Having to provide a dedicated symbol is just rubbish from a database perspective. You have to loop through all symbols where you don’t even have a complete list if symbols changed or became inactice for some reason. This results in much higher server load than just returning all orders in one result.
Next problem is that the C# implementations of Binance API do not take the weight of a request into account. So you run into the IP ban for sure…
It really makes me thinking if Binance is the right exchange for me…
Not being able to query the entire trade history without having to specify a symbol is really a KEY feature missing… Websockets are clearly no option at the moment as so many before me have stated.
So far Binance has not explained/given a good reason why they would not implement a way of retrieving the past history for all trades without having to specify a symbol. Seems a bit strange to me considering other major exchanges have that feature.
@dino
What about new api endpoint. GET all coins name where data is present. Cached it. When workflow will be quite easy.
GET all coins with data:
Return: [BTCUSDT, DOTETH,…] Like 100 not 1400 coins mostly.

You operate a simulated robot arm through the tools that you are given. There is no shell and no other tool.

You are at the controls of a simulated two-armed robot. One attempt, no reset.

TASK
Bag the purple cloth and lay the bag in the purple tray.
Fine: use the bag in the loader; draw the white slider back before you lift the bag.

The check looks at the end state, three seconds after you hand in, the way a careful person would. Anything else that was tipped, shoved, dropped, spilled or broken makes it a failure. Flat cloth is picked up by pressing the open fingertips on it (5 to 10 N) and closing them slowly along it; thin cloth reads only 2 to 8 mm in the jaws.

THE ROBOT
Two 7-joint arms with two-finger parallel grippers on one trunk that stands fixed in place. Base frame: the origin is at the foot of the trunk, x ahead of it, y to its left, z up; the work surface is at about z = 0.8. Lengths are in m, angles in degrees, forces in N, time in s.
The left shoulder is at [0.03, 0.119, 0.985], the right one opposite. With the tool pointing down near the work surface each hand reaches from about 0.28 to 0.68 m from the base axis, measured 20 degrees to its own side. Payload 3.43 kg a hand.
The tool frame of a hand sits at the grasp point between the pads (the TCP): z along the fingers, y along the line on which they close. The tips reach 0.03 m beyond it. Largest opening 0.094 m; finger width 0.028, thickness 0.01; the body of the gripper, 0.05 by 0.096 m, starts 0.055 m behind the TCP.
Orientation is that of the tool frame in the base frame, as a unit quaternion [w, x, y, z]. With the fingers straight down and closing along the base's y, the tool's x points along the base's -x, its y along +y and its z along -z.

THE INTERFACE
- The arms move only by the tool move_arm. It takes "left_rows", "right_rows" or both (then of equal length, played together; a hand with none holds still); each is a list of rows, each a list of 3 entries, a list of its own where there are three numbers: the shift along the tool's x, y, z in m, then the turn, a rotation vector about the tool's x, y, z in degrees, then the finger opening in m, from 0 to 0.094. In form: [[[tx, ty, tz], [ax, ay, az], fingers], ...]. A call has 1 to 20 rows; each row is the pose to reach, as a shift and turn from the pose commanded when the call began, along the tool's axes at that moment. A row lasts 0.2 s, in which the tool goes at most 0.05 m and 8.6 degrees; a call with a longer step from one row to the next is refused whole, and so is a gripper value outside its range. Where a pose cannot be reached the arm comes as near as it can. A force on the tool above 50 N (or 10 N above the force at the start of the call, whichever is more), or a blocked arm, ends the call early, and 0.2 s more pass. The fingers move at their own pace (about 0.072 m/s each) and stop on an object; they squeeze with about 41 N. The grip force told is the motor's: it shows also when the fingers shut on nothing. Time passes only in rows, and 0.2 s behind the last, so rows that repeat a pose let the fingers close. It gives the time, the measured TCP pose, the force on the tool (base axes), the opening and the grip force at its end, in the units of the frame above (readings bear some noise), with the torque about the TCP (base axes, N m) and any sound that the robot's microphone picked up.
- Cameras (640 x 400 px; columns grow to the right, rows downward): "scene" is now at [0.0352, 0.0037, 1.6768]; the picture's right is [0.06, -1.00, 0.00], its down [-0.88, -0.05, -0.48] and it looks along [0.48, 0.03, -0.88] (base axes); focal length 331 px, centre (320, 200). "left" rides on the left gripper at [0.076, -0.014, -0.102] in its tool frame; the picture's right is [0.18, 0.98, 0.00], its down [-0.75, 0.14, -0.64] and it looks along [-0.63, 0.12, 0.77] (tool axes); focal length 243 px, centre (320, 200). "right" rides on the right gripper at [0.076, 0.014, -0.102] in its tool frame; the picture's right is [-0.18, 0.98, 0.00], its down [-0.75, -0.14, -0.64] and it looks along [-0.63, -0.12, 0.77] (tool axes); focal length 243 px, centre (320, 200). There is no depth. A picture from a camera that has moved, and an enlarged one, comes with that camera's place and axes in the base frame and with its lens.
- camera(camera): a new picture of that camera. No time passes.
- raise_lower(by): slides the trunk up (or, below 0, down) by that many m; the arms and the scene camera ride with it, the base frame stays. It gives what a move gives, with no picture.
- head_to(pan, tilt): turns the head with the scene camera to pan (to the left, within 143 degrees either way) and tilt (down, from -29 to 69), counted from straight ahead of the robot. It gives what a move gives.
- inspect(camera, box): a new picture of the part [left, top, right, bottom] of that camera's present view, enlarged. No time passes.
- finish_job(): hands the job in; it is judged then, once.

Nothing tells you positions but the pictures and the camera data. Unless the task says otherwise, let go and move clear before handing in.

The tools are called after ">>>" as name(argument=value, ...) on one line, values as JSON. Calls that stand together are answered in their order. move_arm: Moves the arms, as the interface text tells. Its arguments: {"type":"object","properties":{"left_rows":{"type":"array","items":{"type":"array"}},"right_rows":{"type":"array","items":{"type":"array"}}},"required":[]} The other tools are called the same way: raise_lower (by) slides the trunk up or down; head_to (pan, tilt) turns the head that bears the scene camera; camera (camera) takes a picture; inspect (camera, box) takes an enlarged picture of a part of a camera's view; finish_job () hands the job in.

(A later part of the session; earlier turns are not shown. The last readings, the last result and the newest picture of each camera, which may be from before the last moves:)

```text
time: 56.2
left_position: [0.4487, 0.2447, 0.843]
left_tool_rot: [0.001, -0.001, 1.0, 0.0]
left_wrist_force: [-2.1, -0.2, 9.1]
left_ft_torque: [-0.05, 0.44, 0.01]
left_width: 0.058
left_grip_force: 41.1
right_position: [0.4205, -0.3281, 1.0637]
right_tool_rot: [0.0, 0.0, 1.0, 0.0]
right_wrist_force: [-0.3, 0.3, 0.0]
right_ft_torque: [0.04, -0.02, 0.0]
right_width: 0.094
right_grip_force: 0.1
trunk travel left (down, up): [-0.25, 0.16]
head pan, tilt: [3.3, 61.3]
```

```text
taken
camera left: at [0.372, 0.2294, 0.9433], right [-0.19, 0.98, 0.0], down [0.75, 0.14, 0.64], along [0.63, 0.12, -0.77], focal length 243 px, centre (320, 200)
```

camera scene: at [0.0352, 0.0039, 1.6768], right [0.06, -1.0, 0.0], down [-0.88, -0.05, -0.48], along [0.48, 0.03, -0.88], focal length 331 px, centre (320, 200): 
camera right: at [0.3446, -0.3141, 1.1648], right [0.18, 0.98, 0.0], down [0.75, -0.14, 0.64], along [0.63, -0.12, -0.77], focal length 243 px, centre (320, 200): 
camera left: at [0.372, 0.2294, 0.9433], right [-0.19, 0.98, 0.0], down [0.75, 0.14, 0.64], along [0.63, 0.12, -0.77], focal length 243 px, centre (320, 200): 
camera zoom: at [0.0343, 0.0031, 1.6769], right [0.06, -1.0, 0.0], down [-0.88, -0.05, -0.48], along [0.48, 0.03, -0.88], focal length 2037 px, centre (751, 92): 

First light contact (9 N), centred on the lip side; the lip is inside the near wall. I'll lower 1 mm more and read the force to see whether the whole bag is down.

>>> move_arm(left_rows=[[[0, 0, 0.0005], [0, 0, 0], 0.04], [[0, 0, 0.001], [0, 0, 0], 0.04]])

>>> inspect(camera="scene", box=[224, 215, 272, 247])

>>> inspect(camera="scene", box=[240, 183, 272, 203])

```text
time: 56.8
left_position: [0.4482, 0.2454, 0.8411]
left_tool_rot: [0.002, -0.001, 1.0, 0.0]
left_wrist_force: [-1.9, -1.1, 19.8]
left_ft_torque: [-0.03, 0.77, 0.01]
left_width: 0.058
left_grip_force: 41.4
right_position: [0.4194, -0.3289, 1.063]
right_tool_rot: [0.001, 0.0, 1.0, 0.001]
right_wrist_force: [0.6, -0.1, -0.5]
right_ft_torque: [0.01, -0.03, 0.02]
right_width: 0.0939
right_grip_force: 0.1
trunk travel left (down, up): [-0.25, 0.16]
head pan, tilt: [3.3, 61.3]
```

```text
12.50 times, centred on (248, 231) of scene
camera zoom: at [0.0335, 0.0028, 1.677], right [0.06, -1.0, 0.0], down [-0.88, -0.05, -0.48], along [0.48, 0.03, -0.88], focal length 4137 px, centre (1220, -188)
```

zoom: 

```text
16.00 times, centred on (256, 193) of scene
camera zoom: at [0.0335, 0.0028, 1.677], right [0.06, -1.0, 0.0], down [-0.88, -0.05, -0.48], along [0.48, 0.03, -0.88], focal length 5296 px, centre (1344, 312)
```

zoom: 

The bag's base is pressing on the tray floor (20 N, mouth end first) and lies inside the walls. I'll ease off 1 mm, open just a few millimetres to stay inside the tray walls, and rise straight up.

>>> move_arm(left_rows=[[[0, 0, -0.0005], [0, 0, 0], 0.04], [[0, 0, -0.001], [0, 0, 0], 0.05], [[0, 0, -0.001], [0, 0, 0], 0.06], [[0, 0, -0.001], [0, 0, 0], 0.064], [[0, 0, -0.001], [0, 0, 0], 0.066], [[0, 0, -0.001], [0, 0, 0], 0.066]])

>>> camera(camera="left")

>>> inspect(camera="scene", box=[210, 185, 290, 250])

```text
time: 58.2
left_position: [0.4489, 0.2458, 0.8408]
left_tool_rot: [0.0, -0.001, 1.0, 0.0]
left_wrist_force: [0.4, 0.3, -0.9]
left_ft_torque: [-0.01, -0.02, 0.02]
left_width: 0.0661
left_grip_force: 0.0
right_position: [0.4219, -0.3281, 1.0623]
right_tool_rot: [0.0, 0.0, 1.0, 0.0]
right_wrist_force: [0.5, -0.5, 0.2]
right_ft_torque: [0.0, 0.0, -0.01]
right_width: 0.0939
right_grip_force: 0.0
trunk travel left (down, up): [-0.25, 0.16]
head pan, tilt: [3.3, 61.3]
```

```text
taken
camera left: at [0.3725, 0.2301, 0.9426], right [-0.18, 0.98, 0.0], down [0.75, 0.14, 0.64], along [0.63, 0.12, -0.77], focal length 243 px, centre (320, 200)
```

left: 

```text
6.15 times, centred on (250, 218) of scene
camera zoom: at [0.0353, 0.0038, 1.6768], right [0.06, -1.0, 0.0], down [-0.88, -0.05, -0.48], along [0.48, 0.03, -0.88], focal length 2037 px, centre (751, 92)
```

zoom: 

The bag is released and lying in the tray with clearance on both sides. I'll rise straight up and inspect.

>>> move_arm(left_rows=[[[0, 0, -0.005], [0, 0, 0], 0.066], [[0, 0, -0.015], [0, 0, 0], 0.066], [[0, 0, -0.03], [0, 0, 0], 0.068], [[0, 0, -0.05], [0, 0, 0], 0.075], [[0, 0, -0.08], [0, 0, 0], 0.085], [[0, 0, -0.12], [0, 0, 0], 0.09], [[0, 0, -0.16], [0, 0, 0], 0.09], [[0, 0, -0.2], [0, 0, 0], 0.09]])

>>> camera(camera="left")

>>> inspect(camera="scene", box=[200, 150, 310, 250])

When fetch only 100 coins using exist end point.
Quite easy to implement for you guys and manage by cache. Using “SET” list.
And response from new endpoint will be quite small no more then (1400*coin name length). No need pagination, no need sorting or filtering.
It will cut requests to 10-30 times from now.
Websocket is not the answer. Connections no stable enough to relay only on this. What if server is down and then you restarting you need to fetch everything again to not miss data as it will affect history in the future.